Kaingaroa Forest

Kaingaroa Forest is the largest forest in the North Island of New Zealand, and the largest plantation in the southern hemisphere.

The forest covers 2900 km² in the inland East Cape and Bay of Plenty regions, and stretches south past the east coast of Lake Taupo. The headquarters of the forest are at the small settlement of Kaingaroa, 50 kilometres southeast of Rotorua.

The forest was first planted in the late 1920s[1][2]and owned as a state asset by the New Zealand government. While under government control it was known as the Kaingaroa State Forest.

In the 1980s the government sought to sell the forests to private interests. Several Māori iwi went to Court to prevent the sale, arguing that they were the traditional owners of the land, that the land had been wrongfully taken from them, and that the government should retain the land until a settlement of the claims had been reached[3][4]. It has taken 20 years to reach settlement of those claims and to see the forest lands returned to their traditional owners.

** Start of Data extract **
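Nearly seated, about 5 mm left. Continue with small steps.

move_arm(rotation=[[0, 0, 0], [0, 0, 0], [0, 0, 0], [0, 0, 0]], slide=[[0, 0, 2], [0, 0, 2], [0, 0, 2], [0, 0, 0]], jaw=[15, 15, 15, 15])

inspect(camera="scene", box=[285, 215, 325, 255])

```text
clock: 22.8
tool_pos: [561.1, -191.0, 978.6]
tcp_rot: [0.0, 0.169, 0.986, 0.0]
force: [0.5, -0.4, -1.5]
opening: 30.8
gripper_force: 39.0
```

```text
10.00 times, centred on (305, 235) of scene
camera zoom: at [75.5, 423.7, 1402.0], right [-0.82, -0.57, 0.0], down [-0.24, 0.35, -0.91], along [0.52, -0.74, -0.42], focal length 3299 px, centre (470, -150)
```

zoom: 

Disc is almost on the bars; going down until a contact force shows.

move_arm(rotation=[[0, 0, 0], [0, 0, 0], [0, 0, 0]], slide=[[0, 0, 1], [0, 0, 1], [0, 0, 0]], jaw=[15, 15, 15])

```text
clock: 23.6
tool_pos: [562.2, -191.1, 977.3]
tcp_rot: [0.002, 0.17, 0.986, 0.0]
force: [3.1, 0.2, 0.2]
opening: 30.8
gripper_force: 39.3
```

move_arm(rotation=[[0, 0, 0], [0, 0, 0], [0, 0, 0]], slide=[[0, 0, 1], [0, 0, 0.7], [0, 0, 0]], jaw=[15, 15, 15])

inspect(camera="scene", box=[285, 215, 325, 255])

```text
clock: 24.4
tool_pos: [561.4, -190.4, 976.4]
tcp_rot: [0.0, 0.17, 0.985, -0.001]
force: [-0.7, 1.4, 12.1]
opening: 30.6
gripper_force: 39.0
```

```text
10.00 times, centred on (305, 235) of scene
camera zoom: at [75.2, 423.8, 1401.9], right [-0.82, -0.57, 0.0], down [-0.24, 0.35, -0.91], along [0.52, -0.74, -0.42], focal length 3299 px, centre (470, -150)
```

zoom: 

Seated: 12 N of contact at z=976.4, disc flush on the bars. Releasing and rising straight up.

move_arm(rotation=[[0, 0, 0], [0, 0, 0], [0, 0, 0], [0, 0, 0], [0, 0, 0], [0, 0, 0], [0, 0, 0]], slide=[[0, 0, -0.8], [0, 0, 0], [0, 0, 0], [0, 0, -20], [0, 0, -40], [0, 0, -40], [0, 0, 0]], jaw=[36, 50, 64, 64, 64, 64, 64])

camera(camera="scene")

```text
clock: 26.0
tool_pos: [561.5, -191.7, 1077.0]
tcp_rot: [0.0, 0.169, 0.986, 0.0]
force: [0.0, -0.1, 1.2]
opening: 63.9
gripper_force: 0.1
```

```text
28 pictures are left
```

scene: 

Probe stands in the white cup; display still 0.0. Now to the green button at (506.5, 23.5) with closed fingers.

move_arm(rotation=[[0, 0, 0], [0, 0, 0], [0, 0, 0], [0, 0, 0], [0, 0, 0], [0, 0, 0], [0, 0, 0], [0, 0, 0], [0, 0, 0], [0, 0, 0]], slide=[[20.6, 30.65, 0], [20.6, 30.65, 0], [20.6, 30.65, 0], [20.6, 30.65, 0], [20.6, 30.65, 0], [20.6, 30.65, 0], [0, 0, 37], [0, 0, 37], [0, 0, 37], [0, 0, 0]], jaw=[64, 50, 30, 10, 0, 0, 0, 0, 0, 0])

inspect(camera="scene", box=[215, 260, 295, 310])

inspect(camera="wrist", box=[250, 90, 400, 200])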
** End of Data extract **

On 1 July 2009, it passed to a group of tribes that were the traditional land owners in partial settlement of their claims that the Crown breached the Treaty of Waitangi. The forests themselves (the trees) continue to be owned by a private company (Kaingaroa Timberlands Ltd), which holds a forestry licence over the land.

New Zealand State Highway 38, from Wai-O-Tapu to Murupara and further through the Ureweras, to Wairoa, crosses the forest.